▶ _What is required_
Find the string "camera" in the entries and copy each line that has it.

** Start of Data extract **

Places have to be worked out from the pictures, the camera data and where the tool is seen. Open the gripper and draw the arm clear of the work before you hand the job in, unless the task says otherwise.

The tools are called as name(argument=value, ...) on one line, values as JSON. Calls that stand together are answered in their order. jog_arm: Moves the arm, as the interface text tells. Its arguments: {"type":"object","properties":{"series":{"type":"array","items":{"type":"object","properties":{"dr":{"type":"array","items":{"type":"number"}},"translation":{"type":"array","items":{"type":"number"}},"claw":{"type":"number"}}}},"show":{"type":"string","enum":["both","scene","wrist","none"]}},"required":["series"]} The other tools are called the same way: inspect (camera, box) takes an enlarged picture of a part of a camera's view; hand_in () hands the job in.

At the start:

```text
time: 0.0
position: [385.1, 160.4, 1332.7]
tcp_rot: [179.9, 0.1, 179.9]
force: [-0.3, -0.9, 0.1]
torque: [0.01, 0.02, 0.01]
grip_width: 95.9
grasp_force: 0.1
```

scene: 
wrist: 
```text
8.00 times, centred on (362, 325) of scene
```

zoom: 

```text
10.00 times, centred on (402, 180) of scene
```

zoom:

** End of Data extract **

▶ _The output_
Places have to be worked out from the pictures, the camera data and where the tool is seen. Open the gripper and draw the arm clear of the work before you hand the job in, unless the task says otherwise.
The tools are called as name(argument=value, ...) on one line, values as JSON. Calls that stand together are answered in their order. jog_arm: Moves the arm, as the interface text tells. Its arguments: {"type":"object","properties":{"series":{"type":"array","items":{"type":"object","properties":{"dr":{"type":"array","items":{"type":"number"}},"translation":{"type":"array","items":{"type":"number"}},"claw":{"type":"number"}}}},"show":{"type":"string","enum":["both","scene","wrist","none"]}},"required":["series"]} The other tools are called the same way: inspect (camera, box) takes an enlarged picture of a part of a camera's view; hand_in () hands the job in.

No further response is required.